Here you can read the second part of the interview, focused on the US foreign policy.

Foto: Ondřej Besperát

Aktualne.cz: Recently, you warned against the growing gap in the US society between intellectual and business elite on the one side and average Americans on the other. This gap is now strongly visible in the upcoming mid-term elections. Do you think this is dangerous?

What we are seeing is a very dangerous decoupling in America. The top ten percent of America lives in a global world and does very well in that global world. It has access to capital, labor, markets, and it flourishes. It is the world of large multinational corporations, but also of most highly-educated Americans. Because all those people are surfing the globalized world. They are consuming a certain kind of information, they are doing highly value-added, high-skilled jobs, they are manipulating symbols, words, images, technical information, and that symbolic manipulating is a highly-priced global knowledge industry.

The rest of America is not in that world. And it is becoming clearer and clearer for average Americans that they are up against a monumental new challenge of global competition with one billion people around the world. If they are making anything with their hands, there is somebody making it in China for one tenth. But the top tier of America actually benefits from this because  there is more growth in the world, there is cheaper capital, so they can buy bigger houses, there is all kinds of benefits. It is the central divide in America.

A.cz: Can this divide be bridged, be it by Barrack Obama or by some Republican politician?

Honestly, I don't know how this can be bridged. I think that it's easy to theoretically come up with an answer, whether a new politician or Obama. But it's much easier to imagine a politician who will become a demagogue. Think of the numbers: it's nine to ten, or 85 to 15, but not much more than that. And this rising inequality is a natural consequence of trade, technology and globalization. This is not a secret plot of multinationals, it is simply the reality. What I worry about most is what happens to the politics of the country, with the collapsing middle class.

A.cz: Do you think there is a real danger of some demagogue appearing on the political scene?

Absolutely. Politics is a little bit like market. If there is a demand for a product, there would be a supply. In some way, the Tea Party can be a small version of this. I don't want to exaggerate or be overly critical, because we don't know enough about this, it's a big movement, it combines many different things from libertarianism to populism.
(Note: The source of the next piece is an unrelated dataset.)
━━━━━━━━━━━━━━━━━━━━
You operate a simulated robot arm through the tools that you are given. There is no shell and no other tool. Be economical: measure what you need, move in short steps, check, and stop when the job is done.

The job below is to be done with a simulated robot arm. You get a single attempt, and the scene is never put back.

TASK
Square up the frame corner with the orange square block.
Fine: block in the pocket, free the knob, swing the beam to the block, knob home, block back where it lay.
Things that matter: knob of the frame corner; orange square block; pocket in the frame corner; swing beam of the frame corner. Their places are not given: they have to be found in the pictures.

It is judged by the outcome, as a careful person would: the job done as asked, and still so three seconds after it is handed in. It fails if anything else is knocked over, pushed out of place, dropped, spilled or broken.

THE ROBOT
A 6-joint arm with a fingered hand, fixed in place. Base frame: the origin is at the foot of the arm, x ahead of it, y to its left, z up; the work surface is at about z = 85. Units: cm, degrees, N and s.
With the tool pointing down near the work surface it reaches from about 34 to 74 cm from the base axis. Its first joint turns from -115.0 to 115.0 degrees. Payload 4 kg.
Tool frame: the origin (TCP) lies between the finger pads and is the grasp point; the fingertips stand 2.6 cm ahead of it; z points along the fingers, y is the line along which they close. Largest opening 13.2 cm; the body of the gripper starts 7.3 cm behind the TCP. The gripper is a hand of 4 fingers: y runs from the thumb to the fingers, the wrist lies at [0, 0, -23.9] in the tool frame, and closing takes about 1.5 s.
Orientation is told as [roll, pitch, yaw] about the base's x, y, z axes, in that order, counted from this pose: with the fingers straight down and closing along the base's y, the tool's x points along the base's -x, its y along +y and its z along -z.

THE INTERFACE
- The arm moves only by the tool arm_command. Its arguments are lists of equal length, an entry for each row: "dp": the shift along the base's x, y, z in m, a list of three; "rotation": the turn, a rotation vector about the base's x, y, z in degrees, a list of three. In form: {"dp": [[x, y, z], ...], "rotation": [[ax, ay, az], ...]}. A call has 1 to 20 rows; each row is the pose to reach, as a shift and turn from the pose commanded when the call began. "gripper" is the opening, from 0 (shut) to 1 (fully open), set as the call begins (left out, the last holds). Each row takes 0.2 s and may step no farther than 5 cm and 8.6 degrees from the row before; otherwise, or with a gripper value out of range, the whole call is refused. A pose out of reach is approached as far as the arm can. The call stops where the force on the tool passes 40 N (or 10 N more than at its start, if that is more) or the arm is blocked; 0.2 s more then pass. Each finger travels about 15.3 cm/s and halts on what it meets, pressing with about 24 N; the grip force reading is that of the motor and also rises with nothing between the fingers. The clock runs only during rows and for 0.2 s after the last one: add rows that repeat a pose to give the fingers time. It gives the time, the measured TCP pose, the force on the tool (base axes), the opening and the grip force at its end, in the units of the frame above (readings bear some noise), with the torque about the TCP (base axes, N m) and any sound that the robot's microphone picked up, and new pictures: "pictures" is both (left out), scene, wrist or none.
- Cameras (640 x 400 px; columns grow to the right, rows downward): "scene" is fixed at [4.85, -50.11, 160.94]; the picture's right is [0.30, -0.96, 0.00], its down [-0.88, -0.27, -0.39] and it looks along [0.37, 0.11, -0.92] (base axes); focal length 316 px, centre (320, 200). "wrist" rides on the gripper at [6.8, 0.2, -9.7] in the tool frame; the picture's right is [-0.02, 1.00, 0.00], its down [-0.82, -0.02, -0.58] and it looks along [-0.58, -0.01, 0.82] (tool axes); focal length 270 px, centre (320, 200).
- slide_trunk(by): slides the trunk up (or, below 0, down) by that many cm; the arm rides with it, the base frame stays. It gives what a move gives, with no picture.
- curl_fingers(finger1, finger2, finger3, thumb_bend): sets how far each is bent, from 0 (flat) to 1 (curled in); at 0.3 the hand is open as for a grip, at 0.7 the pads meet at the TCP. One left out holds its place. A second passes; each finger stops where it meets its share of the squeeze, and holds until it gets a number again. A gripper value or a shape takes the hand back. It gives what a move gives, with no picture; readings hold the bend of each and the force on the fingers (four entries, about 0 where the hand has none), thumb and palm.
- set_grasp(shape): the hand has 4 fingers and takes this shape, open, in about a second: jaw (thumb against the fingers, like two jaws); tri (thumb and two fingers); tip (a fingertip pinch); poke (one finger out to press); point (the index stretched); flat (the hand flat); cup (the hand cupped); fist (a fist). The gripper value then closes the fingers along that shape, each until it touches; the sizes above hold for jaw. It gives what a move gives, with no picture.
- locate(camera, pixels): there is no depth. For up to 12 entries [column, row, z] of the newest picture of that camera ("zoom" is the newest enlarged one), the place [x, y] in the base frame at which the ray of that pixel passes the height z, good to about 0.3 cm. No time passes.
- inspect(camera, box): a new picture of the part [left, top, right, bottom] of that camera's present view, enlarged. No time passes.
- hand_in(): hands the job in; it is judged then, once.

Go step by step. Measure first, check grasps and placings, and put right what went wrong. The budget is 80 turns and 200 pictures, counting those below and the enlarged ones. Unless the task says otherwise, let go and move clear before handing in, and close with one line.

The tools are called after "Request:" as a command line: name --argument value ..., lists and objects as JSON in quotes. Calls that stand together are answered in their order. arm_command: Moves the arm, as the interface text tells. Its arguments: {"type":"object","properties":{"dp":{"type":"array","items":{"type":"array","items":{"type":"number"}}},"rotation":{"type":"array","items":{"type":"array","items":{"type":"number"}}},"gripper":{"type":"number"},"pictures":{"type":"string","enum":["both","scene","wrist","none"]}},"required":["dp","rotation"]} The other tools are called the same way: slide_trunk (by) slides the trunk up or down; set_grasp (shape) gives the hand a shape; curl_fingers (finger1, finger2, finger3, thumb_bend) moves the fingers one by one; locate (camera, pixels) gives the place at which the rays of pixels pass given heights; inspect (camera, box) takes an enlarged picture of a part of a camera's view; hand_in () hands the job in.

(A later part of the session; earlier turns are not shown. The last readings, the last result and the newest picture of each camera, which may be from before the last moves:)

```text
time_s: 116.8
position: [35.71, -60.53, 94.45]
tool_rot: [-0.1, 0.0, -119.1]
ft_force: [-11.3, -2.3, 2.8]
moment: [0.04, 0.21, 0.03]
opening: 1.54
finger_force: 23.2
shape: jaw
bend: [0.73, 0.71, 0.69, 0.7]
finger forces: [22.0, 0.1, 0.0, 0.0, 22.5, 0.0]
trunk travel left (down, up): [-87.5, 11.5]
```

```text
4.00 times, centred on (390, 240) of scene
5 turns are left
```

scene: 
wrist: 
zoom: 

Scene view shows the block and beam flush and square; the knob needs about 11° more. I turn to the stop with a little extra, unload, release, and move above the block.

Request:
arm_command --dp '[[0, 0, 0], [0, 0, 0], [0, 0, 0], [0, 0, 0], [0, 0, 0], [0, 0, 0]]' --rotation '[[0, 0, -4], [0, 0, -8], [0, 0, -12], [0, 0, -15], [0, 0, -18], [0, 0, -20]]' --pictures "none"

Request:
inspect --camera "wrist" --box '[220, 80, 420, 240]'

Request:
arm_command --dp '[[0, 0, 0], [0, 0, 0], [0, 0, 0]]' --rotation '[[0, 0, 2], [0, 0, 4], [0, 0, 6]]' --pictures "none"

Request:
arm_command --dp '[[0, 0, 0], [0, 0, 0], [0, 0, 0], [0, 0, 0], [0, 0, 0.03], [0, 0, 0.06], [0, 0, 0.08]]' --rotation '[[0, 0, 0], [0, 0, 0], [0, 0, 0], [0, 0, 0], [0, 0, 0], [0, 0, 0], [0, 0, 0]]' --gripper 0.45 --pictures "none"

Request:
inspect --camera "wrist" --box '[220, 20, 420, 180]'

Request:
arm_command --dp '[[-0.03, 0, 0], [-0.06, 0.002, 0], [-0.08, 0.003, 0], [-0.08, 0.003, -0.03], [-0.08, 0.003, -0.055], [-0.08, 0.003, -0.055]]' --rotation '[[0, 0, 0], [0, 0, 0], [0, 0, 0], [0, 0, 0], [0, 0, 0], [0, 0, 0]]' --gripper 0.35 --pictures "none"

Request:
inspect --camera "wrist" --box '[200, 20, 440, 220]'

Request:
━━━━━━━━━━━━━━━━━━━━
But, there is no question, it's angry. It is very fearful and closed on issues such as Mexican or Muslim immigration. If the economy remains very slow and stagnant for several years, we could very easily imagine some politician offering an easy, populist solution.
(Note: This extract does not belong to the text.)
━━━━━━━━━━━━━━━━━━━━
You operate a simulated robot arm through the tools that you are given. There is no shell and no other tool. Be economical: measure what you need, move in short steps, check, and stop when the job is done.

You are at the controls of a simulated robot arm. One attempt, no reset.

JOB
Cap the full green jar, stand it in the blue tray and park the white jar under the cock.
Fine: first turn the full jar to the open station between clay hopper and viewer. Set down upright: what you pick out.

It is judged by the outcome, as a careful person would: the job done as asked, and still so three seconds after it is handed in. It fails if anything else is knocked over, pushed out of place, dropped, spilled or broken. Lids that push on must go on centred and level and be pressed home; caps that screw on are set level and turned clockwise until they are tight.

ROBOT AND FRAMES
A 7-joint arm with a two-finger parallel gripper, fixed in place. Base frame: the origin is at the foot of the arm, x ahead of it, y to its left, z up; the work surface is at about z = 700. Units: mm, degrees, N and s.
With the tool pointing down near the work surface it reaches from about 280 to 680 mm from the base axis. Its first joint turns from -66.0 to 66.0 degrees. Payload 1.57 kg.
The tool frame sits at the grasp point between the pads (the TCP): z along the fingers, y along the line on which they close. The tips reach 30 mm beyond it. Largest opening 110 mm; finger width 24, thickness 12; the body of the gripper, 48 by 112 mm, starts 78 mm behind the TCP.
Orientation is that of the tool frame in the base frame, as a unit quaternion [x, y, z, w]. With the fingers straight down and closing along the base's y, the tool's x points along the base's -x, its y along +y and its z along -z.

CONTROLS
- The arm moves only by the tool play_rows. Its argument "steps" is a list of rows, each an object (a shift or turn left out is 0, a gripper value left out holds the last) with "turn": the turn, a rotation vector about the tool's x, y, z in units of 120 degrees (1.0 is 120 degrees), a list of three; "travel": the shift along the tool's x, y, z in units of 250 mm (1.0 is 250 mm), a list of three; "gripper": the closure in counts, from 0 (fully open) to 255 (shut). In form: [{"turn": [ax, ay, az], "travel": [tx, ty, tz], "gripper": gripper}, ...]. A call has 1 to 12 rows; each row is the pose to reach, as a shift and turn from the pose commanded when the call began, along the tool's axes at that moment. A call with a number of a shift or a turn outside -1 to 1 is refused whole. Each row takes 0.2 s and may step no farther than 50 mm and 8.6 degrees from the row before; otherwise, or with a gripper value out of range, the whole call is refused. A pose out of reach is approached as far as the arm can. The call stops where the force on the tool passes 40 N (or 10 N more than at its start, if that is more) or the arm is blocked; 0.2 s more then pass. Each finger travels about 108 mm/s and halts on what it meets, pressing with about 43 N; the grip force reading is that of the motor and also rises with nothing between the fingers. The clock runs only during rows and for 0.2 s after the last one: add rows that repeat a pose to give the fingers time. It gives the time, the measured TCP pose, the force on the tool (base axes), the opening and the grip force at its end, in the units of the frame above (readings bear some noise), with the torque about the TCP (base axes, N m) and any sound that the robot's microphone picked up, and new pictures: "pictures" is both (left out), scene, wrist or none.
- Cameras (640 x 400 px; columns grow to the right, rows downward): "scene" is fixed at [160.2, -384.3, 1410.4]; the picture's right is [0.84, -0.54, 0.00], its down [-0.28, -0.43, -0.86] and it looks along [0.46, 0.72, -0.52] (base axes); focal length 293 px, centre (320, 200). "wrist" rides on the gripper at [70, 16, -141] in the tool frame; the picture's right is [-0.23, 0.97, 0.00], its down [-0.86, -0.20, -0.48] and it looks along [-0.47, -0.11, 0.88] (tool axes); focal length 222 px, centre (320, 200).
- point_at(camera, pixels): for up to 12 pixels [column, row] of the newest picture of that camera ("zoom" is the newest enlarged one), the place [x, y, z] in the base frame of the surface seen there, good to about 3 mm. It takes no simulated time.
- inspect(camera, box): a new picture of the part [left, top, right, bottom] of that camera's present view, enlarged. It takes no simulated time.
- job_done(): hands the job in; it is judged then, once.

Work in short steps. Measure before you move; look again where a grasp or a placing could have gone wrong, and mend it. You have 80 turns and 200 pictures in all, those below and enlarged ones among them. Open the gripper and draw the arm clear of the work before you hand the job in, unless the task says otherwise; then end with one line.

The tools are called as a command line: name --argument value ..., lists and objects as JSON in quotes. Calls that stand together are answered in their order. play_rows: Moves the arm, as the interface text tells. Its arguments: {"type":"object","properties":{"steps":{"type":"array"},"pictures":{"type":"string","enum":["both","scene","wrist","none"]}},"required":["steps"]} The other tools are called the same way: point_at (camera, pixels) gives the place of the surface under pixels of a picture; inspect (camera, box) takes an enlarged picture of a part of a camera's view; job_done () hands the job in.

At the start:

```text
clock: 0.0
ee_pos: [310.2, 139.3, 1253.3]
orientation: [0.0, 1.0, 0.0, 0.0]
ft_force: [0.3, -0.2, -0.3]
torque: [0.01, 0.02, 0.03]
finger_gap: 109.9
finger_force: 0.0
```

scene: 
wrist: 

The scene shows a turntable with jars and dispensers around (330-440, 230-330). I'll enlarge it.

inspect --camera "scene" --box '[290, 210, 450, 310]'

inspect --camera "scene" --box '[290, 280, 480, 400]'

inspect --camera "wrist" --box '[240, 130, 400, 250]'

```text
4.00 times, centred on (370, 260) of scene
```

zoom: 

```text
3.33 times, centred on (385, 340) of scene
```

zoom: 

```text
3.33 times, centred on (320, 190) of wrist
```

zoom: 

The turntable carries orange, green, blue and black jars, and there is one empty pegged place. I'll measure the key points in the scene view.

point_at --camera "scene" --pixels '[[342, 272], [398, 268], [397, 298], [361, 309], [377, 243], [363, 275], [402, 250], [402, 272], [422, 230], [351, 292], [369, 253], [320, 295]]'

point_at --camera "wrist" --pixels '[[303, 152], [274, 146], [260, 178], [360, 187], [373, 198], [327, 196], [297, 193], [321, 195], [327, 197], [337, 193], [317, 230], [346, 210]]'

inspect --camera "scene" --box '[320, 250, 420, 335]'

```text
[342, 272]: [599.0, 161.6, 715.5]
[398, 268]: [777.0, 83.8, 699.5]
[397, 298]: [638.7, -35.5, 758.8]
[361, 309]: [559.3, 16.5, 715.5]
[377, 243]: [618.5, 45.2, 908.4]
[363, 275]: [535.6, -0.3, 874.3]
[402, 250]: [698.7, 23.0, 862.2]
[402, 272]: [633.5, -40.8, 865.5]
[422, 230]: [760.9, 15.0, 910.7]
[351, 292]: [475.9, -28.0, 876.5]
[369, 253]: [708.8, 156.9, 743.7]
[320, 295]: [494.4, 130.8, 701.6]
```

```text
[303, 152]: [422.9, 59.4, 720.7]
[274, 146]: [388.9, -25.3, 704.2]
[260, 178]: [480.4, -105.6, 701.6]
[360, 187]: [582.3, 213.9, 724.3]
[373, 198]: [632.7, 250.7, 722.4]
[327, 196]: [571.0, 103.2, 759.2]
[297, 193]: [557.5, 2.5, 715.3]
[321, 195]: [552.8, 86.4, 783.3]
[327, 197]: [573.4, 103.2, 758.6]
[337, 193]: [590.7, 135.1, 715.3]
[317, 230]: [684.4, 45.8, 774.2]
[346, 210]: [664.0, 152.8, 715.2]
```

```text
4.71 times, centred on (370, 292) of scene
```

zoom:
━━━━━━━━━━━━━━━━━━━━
A.cz: Is this danger limited only to the political right?

No, the populism can come from the left as well, with a left-wing populist saying: "Bankers and big corporations are privileged, we have to return the power to the people." There is a whole history of American populism on the left. I am very worried about American politics, more worried than I have ever been in the 25 years I have been living there.

A.cz: America is facing a wide array of problems, but the political system is unable to create consensus and put through solutions to them. Do you see any chance of any reform to make the system more effective?

Right now I see no signs of significant reform. And I argue that with four or five significant reforms, not actually that painful, the US would be in a completely different position. If you would simply raise the retirement age by two or three years, put some cost controls in the medicare system, introduce a five to seven percent value-added tax, and cut some of the defense spending, the US would have a stable budget for the next 20, 30 years. America is still a very dynamic economy, and yet it seems that those moderate, modest reforms are simply impossible.

A.cz: Will the US simply accept the fact that it is heading towards decline?

Americans have some virtues, but some flaws. And one of their flows is reacting better to a heart attack than to a cancer. Pearl Harbor was a heart attack. Cancer is a slow process. The US faces a cancer, but we are not really confronting it.